What I much prefer is to be able to find other people’s views of a person (or company). If their view of that person is positive then I am going to be more favourable to that view than of the person’s “spin”. Kind of like an Amazon rating for people.

The problem with an amazon rating is that there are many types of people on the internet. Books are different, because the content of the book means that only certain types of people are going to read it. Books on C# will be read by techies. Mills and Boon by women of a certain age.  So the ratings are going to be from people with similar interests.  People are a different matter. They are a part of different groups and have different aims.  So how do you judge their rating?

You have to find people who know that person for the same reason as you may want to. In business that’s quite simple - to use their services or find out about them as a prospective client. That’s why businesses try so hard to get testimonials from their clients. However, they control those testimonials and what you see.  You never, ever see the bad bits.

When you are in an online community with someone, you have the opportunity to find out another person’s reputation from their interactions with others. Most communities have a friends list, and you can find those connections to you.  It’s the idea behind LinkedIn, because you are constantly working through your contacts to find other contacts, a partial trust has appeared, but there’s no rating. I like this approach to a point, but it attracts the wrong type of people in my view. People with a big contact base (sales people generally) mean you end up with a bunch of people all trying to get the biggest number of contacts.

In the end, the best way to manage a business reputation is for a company is for it to be the best it can be and to be clear about what it does.
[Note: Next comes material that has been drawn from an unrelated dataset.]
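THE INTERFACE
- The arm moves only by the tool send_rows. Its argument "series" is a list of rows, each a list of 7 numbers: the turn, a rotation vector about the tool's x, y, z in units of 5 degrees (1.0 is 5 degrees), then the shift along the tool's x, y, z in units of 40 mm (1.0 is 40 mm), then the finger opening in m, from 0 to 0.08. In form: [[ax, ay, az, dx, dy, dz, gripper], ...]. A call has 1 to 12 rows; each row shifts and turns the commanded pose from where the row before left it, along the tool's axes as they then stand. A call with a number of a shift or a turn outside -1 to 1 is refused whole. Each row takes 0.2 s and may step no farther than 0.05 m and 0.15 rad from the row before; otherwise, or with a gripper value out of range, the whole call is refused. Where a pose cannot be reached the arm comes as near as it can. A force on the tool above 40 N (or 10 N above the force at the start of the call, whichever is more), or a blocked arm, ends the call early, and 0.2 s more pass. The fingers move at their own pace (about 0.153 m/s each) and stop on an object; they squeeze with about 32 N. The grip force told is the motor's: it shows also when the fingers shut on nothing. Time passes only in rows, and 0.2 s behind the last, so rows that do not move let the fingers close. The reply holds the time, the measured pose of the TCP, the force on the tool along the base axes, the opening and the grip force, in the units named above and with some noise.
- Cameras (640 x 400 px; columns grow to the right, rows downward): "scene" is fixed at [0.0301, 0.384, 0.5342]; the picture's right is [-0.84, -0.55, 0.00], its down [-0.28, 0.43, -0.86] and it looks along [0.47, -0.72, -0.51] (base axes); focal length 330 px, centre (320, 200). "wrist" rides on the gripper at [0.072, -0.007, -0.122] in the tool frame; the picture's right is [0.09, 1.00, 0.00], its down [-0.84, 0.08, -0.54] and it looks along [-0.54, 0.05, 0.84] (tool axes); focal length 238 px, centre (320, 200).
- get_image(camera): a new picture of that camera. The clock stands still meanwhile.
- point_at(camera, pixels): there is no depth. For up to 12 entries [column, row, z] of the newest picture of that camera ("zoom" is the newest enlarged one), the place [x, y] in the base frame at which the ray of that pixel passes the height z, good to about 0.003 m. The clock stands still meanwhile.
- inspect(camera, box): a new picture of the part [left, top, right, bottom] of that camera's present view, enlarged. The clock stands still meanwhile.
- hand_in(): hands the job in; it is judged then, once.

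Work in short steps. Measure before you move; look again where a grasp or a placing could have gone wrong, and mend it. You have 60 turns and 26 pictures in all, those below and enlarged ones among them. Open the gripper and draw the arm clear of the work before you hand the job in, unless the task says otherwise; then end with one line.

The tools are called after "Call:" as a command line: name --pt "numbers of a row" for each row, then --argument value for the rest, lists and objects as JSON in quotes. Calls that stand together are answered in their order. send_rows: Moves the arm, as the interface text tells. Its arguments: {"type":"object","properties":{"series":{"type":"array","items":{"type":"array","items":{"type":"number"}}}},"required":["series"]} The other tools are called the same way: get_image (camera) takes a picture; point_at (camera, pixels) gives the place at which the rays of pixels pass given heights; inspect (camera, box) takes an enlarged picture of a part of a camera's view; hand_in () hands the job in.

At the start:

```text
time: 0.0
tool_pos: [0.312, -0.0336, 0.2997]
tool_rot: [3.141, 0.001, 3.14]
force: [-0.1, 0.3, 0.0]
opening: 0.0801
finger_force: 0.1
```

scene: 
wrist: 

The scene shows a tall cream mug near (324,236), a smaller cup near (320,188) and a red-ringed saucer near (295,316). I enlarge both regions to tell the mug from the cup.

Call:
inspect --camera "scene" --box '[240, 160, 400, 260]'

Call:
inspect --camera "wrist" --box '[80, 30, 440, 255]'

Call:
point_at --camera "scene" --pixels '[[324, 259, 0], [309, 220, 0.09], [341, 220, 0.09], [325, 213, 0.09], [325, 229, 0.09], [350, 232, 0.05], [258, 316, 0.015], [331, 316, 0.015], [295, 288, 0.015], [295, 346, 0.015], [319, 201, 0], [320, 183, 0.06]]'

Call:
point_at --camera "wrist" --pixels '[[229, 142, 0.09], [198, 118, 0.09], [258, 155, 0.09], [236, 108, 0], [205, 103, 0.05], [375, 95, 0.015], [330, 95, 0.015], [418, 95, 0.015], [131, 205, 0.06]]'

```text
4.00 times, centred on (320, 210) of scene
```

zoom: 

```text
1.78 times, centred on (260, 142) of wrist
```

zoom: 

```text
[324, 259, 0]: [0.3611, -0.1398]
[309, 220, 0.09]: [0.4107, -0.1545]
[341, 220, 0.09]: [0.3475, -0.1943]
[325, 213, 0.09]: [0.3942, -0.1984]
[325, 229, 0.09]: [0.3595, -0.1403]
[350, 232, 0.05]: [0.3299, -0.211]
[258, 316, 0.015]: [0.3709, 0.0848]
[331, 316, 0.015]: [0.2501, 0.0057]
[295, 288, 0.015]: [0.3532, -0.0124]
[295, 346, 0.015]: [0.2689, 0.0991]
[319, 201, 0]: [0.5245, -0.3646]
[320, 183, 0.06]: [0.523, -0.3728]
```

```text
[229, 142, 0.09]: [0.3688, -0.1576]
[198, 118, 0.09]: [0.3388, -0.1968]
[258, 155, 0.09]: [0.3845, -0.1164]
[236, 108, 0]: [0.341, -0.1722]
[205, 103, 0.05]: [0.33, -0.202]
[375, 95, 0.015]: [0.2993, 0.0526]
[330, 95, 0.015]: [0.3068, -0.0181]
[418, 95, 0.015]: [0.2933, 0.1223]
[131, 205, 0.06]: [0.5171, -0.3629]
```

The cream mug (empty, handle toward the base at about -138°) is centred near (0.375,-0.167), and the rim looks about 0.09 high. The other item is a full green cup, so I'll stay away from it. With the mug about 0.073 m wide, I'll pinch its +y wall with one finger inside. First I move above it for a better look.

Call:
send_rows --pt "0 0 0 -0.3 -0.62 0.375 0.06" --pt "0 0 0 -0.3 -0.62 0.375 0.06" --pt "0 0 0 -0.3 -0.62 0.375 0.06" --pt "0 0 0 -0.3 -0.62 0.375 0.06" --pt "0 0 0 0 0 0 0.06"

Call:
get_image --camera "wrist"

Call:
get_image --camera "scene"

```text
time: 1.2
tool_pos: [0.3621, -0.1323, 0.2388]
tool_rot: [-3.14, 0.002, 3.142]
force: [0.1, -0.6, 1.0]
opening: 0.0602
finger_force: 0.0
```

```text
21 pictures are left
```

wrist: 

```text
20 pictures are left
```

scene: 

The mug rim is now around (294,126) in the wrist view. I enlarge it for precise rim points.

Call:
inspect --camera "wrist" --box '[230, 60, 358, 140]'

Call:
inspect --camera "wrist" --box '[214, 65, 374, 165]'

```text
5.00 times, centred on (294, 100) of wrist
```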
The community around it will then speak out loud about it, and the nay-sayers will be available but will be just noise.  That kind of reputation, where the negative is available, but outweighed by the positive says more about that company than any kind of management of what is visible.

Lots said… need to work!  I’ll probably talk about the idea of followership in my next blog… this one’s got too long!

A twitter conversation between me and (mostly) Prokofy Neva

paul: thinking: You are a product of the communities you inhabit

Prokofy Neva: @pjnet hell no, not me : )

garethj: @pjnet Communities are defined by the people that inhabit them :)

paul: @garethj communities self-perpetuate types of people

paul: @Prokofy those communities may require you to be belligerent and annoying to others in the community - it’s a “type”

Prokofy Neva: @pjnet does it make you feel innovative and clever to typecast people?

paul: @Prokofy - you’re arguing my point about communities in http://www.mixedrealities.com/?p=189…

Prokofy Neva: @pjnet I simply don’t believe in prescribing Social Darwinism for others, imagining up little deterministic scenarios for “communities”

Prokofy Neva: @pjnet most of the time, there isn’t even any such thing as a “community.”

paul: @Prokofy you are the kind of person that encourages people to find out about stuff

paul: @Prokofy not sure what you’re getting at - I think you’re confusing my thoughts with something else

Prokofy Neva: @pjnet no, I’m responding directly to your your tweets. You said people r defined by communities. I say, no, they aren’t & they don’t exist.

paul: @Prokofy communities don’t exist? People are defined by the communities they inhabit - it’s a choice which communities we join

paul: @Prokofy even an anarchist is part of a community no?

Prokofy Neva: @pjnet no? I realize that’s just awfully clever, gosh, you are a product of what you rebel against but no, I’m not a social Darwinist they pretend that they create, empower, link, blah blah “communities”. They don’t. It’s a vast fiction -fake friends list isn’t a community.

paul: thinking that lots of people can’t see the other part of this twittering about

paul: @Prokofy you choose what you believe - you choose what you follow - i haven’t mentioned social darwinism at all

Prokofy Neva: @pjnet I absolutely refute any such determinist and all-encompassing notion of human nature, as “dictated by its community”

paul: @Prokofy I’m not just talking about online though - in fact, the thought came from thinking about offline communities

Prokofy Neva: @pjnet this is one of the deep, deep, corporativist, nay, fascistic fallies of Beth Noveck and Clay Shirky’s group fetishizing and groupism

Prokofy Neva: @pjnet they would have you defined online as always and everywhere “in a group” that grooms and conforms you to norms. No thanks!

Prokofy Neva: @pjnet no, you just practice it : )

Prokofy Neva: @pjnet no, that’s just your doctrine. People aren’t defined merely or even especially by communities. Many other factors are at play.

Prokofy Neva: @pjnet it’s a basic tenet of the Western liberal idea that the individual is unique and free and not subject to these restrictions

Prokofy Neva: @pjnet but I do realize that you simply don’t believe this; you may not even understand it.

paul: @Prokofy blog your thinking and I’ll comment

Prokofy Neva: @pjnet I just did : )

paul: thinking that it’s far easier to be rude and unsociable if you’re an avatar and hiding your true identity

paul: @prokofy We don’t live in isolation. We all live in communities. All different. All individual. Soc. Darwinism is about conformism - th …

paul: @prokofy link to the blog post? Haven’t yet seen it

paul: pjnet enjoying being challenged by @prokofy

I just found this a bit weird. It was an off-the-cuff thought that I was musing over, and the conversation got hijacked and rude very fast.

The conversation was interesting though. There’s a wikipedia page on Social Darwinism.

I do think however that we are changed by the communities we interact with. It’s all about which communities we choose to be a part of.  They can be big or small, and can have big or small influences. But you can’t be a part of a community without being changed in some way by it.